Title:

Where the Crawdads Sing

Author:

Delia Owens

Category:

Mystery & Thriller

Rating:

Date Reviewed:

August 16, 2020

decided to read Where the Crawdads Sing because it had been on the bestseller list months and months. At the time of my writing this review, the novel has 63,273 reviews (wow!) on Amazon, and 86% of them are 5 star rating. My review, although posted here and not on Amazon, is the 63274th, and I give it 5 stars also. I knew I would have to start reading the book as soon as I got it home from the library, a book that popular has a long wait list and so cannot be renewed. I started reading when I got it home, and finished the next day. A tremendous story.

The title Where the Crawdads Sing is explained as a wild place that is untouched by humanity, a place in nature where you can go to be free of constraints of civilization, to be one with the outdoors. This place is the marsh where Kya spends her life. But the explanation still didn't make sense to me - I believe a crawdad is creature that lives in the water, like the small freshwater creatures that we use to call crayfish when I was growing up. So how could a crustacean sing?

Where the Crawdads Sing is a murder mystery. This is apparent from the first page of the novel. It is 1969. The body of Chase Andrews lies broken on the marsh; clearly he has fallen from fire tower above him. But did he fall, or was he pushed? The story jumps back and forth in time - with some chapters dealing with the ongoing police investigation in 1969, but the majority of the chapters focus on young Catherine Daniel Clark, nicknamed Kya (or simply called Marsh Girl by the townspeople who can't be bothered to learn her name.) We meet Kya in 1952, when she is just six years old and her mother walks out the door, abandoning her children and forever leaving her drunk, abusive husband. One by one, the people in Kya's life disappear, until a few years later, she finds herself all alone in a ramshackled old building without electricity or plumbing, floating through the waterways in her father's old boat. The majority of the story is focused on Kya's solitary existence. We learn about her attempts to make human contact, looking for any glimpse of kindness, someone to be a friend. It is an engrossing story. We watch Kya roam the swamp, learn its secrets, and commune with the birds.
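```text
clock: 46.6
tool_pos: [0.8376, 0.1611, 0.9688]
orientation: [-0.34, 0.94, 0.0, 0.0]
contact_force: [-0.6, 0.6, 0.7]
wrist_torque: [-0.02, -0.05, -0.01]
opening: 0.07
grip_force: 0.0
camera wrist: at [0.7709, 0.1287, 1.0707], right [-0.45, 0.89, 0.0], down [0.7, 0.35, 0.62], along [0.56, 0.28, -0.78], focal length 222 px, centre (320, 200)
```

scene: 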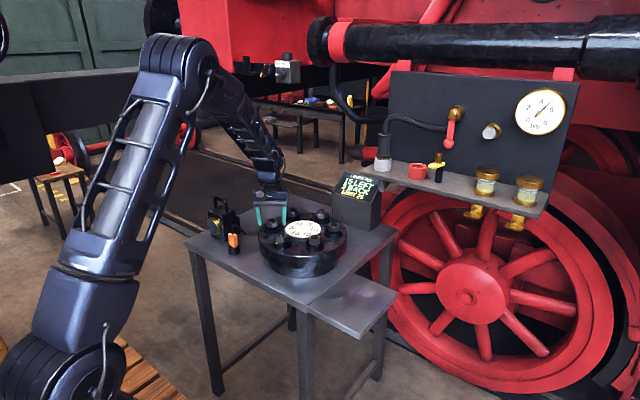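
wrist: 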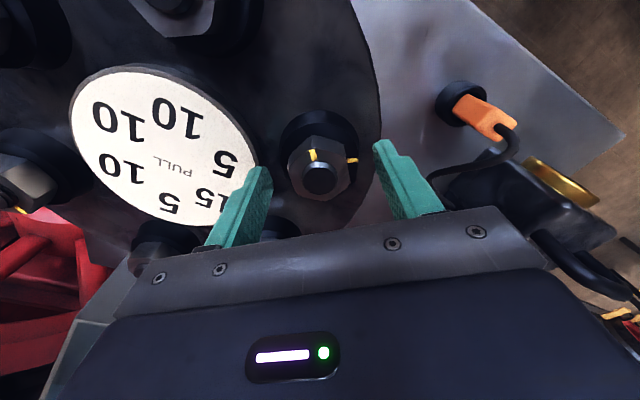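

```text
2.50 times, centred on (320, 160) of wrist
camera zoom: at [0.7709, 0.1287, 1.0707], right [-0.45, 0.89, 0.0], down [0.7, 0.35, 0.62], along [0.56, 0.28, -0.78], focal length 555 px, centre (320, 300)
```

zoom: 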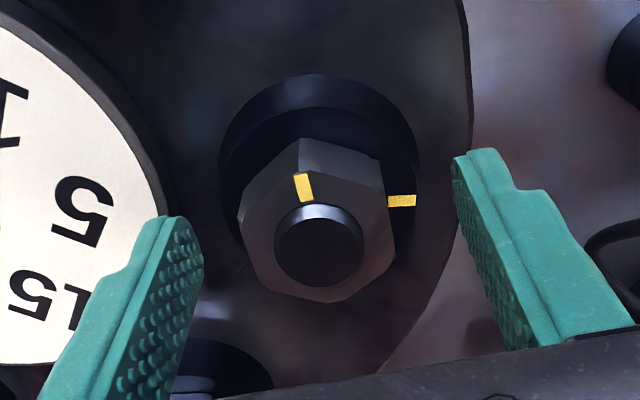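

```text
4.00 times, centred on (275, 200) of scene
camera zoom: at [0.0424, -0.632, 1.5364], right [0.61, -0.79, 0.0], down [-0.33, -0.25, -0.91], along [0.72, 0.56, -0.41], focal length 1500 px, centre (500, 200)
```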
As Kya grows older, the years get closer to the fateful year of 1969, and the possible murder of Chase Andrews, the best quarterback the high school ever had. It seemed to me that his death must be an accident, how could any murderer know that Andrews would be alone on top of the fire tower in the middle of the night? Owens slowly doles the clues of the case. Could Kya have done it? Some clues appear to exonerate her, other clues implicate her. Could it have been another person - Owens gives enough hints that the reader will wonder.

Although the book was a page turner, I did ponder the plausibility of Kya and her solitary existence. I know this sounds silly, but I thought about her teeth. Wouldn't someone who never sees a dentist or doctor have lost all teeth in her head by age 20 or so? I also doubt that anyone, however ardent, could completely teach themselves to be an accomplished artist. I think there is a lot of artistic knowledge that has be taught - perspective, composition, anatomy, how to use proper materials and how to store finished pieces. How did Kya learn to repair the boat? But these are minor quibbles, I thought about them after I finished the book, not while I was rapidly turning the pages of this excellent story.

Delia Owens is a scientist, she has studied wildlife in Africa and written a couple of books about her research there. The writing in Where the Crawdads Sing paints such a beautiful picture of the North Carolina swamps, that I wonder if her nonfiction books are equally rivetting.

By coincidence, a few months earlier, I had tried to read another book about a young girl growing up alone in a swamp, guiding her father's boat around - that book was The Boatman's Daughter, and although I tried multiple times to read it, I never was hooked and finally put it down for good after plowing through about one hundred pages. The similarities of settings and the heroine are surely just a coincidence, but it is interesting (to me, at least) how one book turned out to be so captivating and the other was unable to retain my interest. Read Where the Crawdads Sing, it is the much better novel.